There is no pure strategy Nash equilibrium to the posed problem. That means when each player picks a fixed number. If all three pick number 1 for example, any one player would prefer (after the fact) to pick number 2 (with others still picking 1) and would win all the time. This means all 1's is not an equilibrium since not all players are happy with the status quo. So instead we look for a mixed strategy Nash equilibrium (NE). So we want to choose a probability distribution over the choices 1,2,3...

We notice that it doesn't matter what number we choose as long as we win. That is, the winning payoff is a constant $\$2$ rather than $\$100$-b in the general case.
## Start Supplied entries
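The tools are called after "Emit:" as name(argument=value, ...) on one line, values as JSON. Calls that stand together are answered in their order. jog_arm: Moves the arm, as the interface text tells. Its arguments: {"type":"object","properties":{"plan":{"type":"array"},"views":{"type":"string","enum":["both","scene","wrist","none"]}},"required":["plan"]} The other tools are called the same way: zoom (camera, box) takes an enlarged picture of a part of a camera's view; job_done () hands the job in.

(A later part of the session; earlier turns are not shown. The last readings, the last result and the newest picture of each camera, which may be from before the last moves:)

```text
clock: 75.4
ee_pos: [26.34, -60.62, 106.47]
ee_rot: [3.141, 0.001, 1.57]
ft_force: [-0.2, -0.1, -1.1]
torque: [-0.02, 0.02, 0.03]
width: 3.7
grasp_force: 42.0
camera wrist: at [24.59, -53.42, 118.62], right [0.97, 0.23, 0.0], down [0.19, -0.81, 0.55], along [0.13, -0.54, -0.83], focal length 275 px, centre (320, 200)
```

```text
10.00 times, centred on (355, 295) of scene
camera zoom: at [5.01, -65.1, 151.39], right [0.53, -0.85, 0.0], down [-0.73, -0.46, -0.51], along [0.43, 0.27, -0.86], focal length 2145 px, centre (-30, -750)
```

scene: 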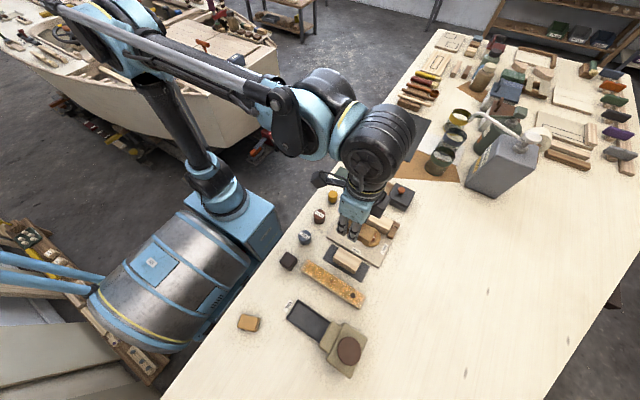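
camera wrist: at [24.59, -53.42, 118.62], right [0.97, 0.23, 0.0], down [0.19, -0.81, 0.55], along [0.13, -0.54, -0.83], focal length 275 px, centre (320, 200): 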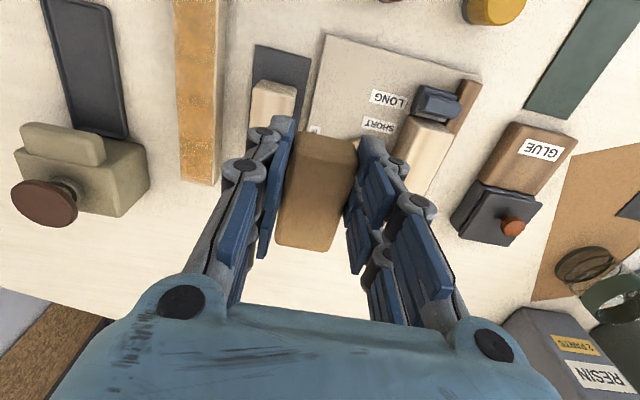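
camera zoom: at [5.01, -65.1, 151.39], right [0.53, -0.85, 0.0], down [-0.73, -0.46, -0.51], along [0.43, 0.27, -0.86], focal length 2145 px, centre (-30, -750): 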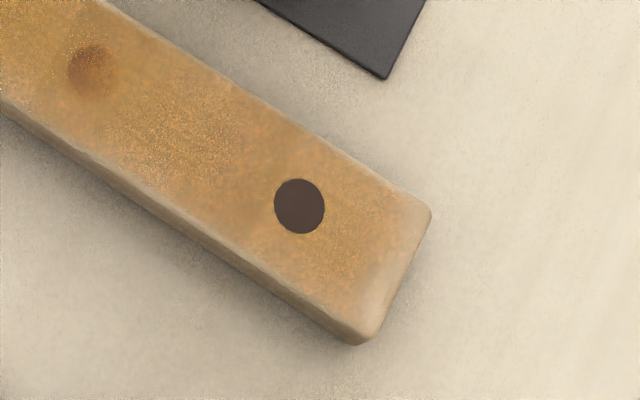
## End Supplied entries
Therefore our behavior should be "the same" at each possible number choice since the problem looks the same. (This can be made precise using an absorbing state Markov chain.) This requires a bit of explanation.

Each player specifies his probability distribution. Then a referee (or auctioneer) can use those distributions to generate a "bid". If the distribution is $p_1,p_2,...$ for one of the players then we flip a coin with probability $p_1$ of heads. If it lands heads, we select number 1. But if tails, we do not select 1 and wait for the next round. If the game continues past number 1 (depending on the other choices) we then decide whether to select number 2. $p_2/(1-p_1)$ is the probability of selecting 2 given I did not select 1. From our previous comment, this probability should be the same as $p_1.$ Therefore,

$$ p_1=\frac{p_2}{1-p_1} \text{ or } p_2=p_1(1-p_1)$$

We can continue this logic to conclude the distribution must be geometric. So when looking for a mixed strategy NE we can restrict ourselves to geometric distributions. This is huge simplification. (When solving the general problem in 2007, I did not realize that this special case of the problem allowed one to restrict the search for a NE to geometric distributions. I only realized it today.)

Let the distributions for player A, B and C be denoted: $$ a(1-a)^{k-1}, b(1-b)^{k-1}, c(1-c)^{k-1}. $$

Let’s find the probability that player A wins on games decided with the first bid: $ a(1-b)(1-c)+(1-a)bc. $ The first term is the case when player A makes a choice of 1 and B and C do not while the second term is for the case where he does not choose 1 but both B and C do. In addition, there is a probability $g:=(1-a)(1-b)(1-c)$ that no one chooses 1 and the game continues to round 2. As mentioned previously, the game is identical from that stage forward. Therefore, the probability that player A wins on bid $k$ is: $[a(1-b)(1-c)+(1-a)bc]g^{k-1}.$ Therefore the win probabilities for the whole game are: $$ P(A)=\frac{a(1-b)(1-c)+(1-a)bc}{1-g} $$

$$ P(B)=\frac{(1-a)b(1-c)+a(1-b)c}{1-g} $$

$$ P(C)=\frac{(1-a)(1-b)c+ab(1-c)}{1-g} $$

Assume we are player C. We want to maximize our expected profit. We would like to find a $symmetric$ mixed strategy NE, namely with $a=b=c.$ This is because all players are equivalent and it is hard to justify different actions in equilibrium. We start by assuming our opponents have selected $a=b.$ Then if we choose any value $c$ our expected profit is $ E(C)= 2P(C)-2P(A).$ Then, after some algebra: $$ \frac{\partial E( C )}{\partial c}=\frac {2(1-2a)[1-(1-a)^3]} {[1-(1-a)^2(1-c)]^2} $$

We want that partial to be $0$ so player C would not want to change his current value of $c.$

if $a=0.5$ then every $c$ is a solution. This means $a=b=0.5$ and any $c$ will be an asymmetric NE and they all get expected profit $0$. This a bit surprising, but the symmetric case $a=b=c=0.5$ is of primary interest. So if they all play strategy 0.5, no single player will want to change his strategy since the partial is $0$.

if $a\ne 0.5$ then no value of $c$ is a solution.

In summary, player C (and every player is player C) should choose $c=0.5 .$ If his opponents are smart they will also choose $0.5$ and all players get expected profit $0$. If the opponents are not smart, player C will achieve positive expected payoff. Furthermore, C could adjust his strategy to increase his expected profit by observing (estimating) the opponents’ strategy over repeated play. By using the partial derivative, for example, if the opponents use $a=b=0.4$ or anything less than $0.5$ then C should use $c=1$ which means play bid 1 for certain. And if $a=b=0.6$ or anything greater than $0.5,$ then C should choose $c=0$ which means never make a bid (or make a very large bid.)